They buy and sell upstanding people
People for them are only things—ways of making money.
They’d sell a poor man for a pair of shoes.
They’d sell their own grandmother!
They grind the penniless into the dirt,
shove the luckless into the ditch.
Everyone and his brother sleeps with the ‘sacred whore’—
a sacrilege against my Holy Name.
Stuff they’ve extorted from the poor
is piled up at the shrine of their god,
while they sit around drinking wine
they’ve conned from their victims…
I also raised up prophets from among your children…
but you commanded the prophets not to prophesy. (Amos 2:6-8,11-12)
The biggest problem facing Israel, Hosea
and the other prophets argued, was not its Assyrian conquerors who had attacked
from the outside, but the spiritual and moral corruption that was slowly but
inexorably eating it away from within. In the New Testament we find Jesus
saying much the same thing to the religious leaders of his day. Again, let me
read it to you from The Message. “You’re
hopeless, you religion scholars and Pharisees! Frauds! You’re like manicured
grave plots, grass clipped and the flowers bright, but six feet down it’s all
rotting bones and worm-eaten flesh. People look at you and think you’re saints,
but beneath the skin you’re total frauds” (Matthew
23:27-28). As the prophet Isaiah lamented, “These people come near to me
with their mouth and honor me with their lips, but their hearts are far from
me” (Isaiah 29:13).
And so we see that some of the most telling
condemnations that we find in the Bible are against God’s own people. We are
quick to blame so many of the world’s woes on other people, be they
politicians, Islamists, Hollywood, the NRA or whatever. But what about
ourselves? We may not have bowed down before idols like Hosea’s fellow
Israelites. But to what extent have we yielded to false values of the world
around us? How much does what we profess here on Sunday morning bear an
influence on what we do and the kind of people we are from Monday to Saturday?
Does God look upon us in the same way that he did upon the people of Hosea’s
day?
The final outcome (8-11)
There was a punishment prescribed for
recalcitrant youths in the Old Testament and it was severe. Let me read Deuteronomy
21:18-21 for you:
If someone has a stubborn and rebellious
son who does not obey his father and mother and will not listen to them when
they discipline him, his father and mother shall take hold of him and bring him
to the elders at the gate of his town. They shall say to the elders, “This son
of ours is stubborn and rebellious. He will not obey us. He is a glutton and a
drunkard.” Then all the men of his town are to stone him to death. You must
purge the evil from among you. All Israel will hear of it and be afraid.
I’m not sure the sentence was ever carried
out (I certainly hope not!), but I have no doubt that when Hosea proclaimed his
prophecy against his people, both he and they were well aware of these words.
As a nation they had brought upon themselves what was happening to them. They
deserved to be wiped out.

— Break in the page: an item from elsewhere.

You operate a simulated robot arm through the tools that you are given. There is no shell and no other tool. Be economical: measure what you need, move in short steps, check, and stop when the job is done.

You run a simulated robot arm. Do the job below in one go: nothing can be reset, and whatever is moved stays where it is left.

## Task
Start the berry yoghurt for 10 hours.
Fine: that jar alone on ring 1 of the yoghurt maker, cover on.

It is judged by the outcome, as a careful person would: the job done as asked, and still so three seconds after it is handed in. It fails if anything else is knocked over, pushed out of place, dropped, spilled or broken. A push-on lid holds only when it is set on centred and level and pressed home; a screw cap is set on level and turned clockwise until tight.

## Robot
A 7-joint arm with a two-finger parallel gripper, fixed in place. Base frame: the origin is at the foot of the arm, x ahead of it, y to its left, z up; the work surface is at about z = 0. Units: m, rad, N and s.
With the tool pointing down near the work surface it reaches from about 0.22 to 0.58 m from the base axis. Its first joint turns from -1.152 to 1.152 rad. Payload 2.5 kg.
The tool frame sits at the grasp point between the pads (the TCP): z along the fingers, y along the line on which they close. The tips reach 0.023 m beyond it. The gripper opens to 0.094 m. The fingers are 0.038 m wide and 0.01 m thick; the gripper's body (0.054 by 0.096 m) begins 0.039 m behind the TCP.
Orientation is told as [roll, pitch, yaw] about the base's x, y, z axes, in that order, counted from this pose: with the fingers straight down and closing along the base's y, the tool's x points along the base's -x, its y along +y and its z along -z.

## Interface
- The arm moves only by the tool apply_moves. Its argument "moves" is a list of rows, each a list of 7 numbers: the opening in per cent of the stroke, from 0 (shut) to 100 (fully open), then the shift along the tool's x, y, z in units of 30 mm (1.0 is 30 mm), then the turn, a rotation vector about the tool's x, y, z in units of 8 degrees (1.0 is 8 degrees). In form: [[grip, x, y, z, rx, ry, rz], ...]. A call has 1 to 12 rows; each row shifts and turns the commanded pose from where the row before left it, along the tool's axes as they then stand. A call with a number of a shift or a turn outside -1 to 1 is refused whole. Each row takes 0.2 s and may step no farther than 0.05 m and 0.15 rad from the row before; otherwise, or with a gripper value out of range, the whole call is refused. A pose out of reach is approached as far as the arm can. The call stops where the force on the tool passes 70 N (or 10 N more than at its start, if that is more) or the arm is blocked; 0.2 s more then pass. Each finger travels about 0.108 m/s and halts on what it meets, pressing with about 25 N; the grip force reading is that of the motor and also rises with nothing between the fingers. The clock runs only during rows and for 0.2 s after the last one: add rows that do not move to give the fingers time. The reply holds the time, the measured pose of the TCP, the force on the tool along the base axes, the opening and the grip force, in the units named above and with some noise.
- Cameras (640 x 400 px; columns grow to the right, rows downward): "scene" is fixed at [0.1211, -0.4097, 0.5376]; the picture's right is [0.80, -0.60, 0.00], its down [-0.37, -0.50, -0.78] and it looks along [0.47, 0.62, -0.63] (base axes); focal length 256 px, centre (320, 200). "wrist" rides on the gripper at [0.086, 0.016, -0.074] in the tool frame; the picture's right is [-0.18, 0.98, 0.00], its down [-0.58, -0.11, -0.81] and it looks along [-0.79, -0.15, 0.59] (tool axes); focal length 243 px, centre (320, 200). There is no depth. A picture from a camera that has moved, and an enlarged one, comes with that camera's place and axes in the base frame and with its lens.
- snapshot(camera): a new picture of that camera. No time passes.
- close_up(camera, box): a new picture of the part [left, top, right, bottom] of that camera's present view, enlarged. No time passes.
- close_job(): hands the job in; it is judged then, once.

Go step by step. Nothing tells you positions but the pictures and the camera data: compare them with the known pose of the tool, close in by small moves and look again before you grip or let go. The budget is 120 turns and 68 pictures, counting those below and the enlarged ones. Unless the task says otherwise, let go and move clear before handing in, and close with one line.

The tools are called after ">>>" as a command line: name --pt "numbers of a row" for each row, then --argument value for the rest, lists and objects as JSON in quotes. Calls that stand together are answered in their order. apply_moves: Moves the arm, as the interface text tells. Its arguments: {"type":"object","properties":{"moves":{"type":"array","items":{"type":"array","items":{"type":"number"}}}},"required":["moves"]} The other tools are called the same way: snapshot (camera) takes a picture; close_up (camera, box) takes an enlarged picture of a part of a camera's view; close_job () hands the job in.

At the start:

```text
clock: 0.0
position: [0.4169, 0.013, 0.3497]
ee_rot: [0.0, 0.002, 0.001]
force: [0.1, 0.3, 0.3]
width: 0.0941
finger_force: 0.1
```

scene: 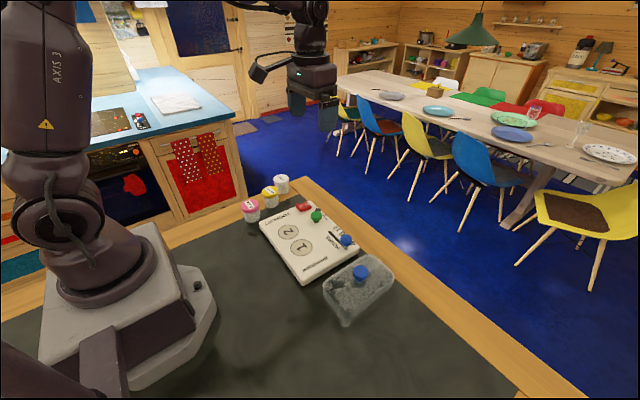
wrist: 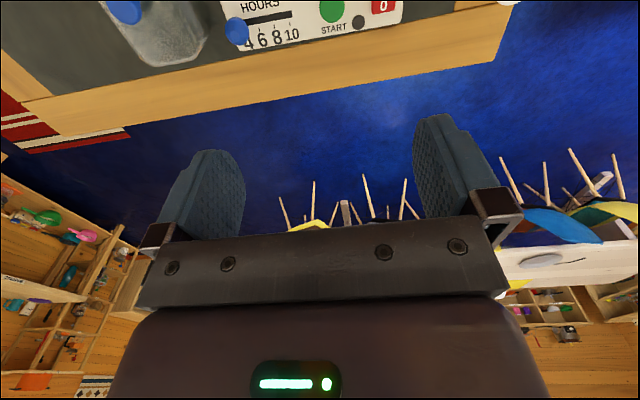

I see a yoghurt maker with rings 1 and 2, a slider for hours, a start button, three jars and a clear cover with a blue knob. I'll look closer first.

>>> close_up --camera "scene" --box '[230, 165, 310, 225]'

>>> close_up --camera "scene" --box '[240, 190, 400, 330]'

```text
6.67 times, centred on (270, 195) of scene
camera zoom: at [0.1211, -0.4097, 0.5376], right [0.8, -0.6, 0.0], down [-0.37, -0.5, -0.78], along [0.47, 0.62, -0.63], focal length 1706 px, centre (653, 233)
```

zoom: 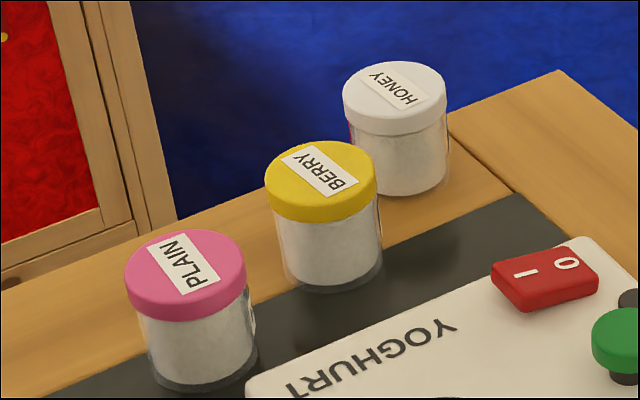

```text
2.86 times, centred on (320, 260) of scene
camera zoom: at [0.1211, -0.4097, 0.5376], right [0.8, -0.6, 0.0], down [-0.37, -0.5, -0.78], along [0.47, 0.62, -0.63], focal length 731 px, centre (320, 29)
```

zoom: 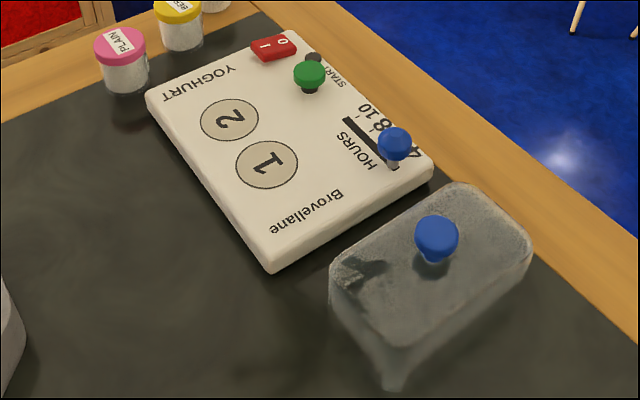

Yet God, who had brought them into existence, who had
nurtured and cared for them, who loved them with an everlasting love, would not
allow this to happen. “How can I give you up?” he cries. “How can I hand you
over? … My heart recoils within me; all my compassion is aroused. I will not
carry out my fierce anger… For I am God, and not a man—the Holy One among you.”
If we had time, we could spend hours just poring over these remarkable verses.
In all of Scripture there are only a handful of other places where we are
permitted to gaze so deeply into the heart of God. I think we could probably
count them on the fingers of one hand. Like Moses we need to take off our shoes
and hide our faces, for we stand on holy ground. We have entered the Holy of
Holies.
But our moment of meditation is broken by a
lion’s roar. And I suspect that those of us who are C.S. Lewis or Narnia fans
will not be able to read these verses without thinking of Aslan. Do you recall
the scene, towards the end of The Lion,
the Witch and the Wardrobe, where the great lion says to the children, “And
now to business. I feel I am going to roar. You had better put your fingers in
your ears.” Then the story goes on,
And they did. And Aslan stood up and when
he opened his mouth to roar his face became so terrible that they did not dare
to look at it. And they saw all the trees in front of him bend before the blast
of his roaring as grass bends in a meadow before the wind.
“The Lord will roar from Zion,” wrote the
prophet Joel, “and thunder from Jerusalem; the earth and the heavens will
tremble.” And then he goes on: “But the Lord will be a refuge for his people, a
stronghold for the people of Israel” (Joel
3:16). God roars—his hatred of evil and all that undermines and despoils
his good purposes in creation is unabated. God roars—and the powers of
wickedness and injustice will fall like a house of cards before him. God
roars—and his children will know that they are safe once again.
“When he roars, his children will come
trembling from the west.
They will come from Egypt, trembling like sparrows,
from Assyria, fluttering like doves.
I will settle them in their homes,” declares the Lord.
They will come from Egypt, trembling like sparrows,
from Assyria, fluttering like doves.
I will settle them in their homes,” declares the Lord.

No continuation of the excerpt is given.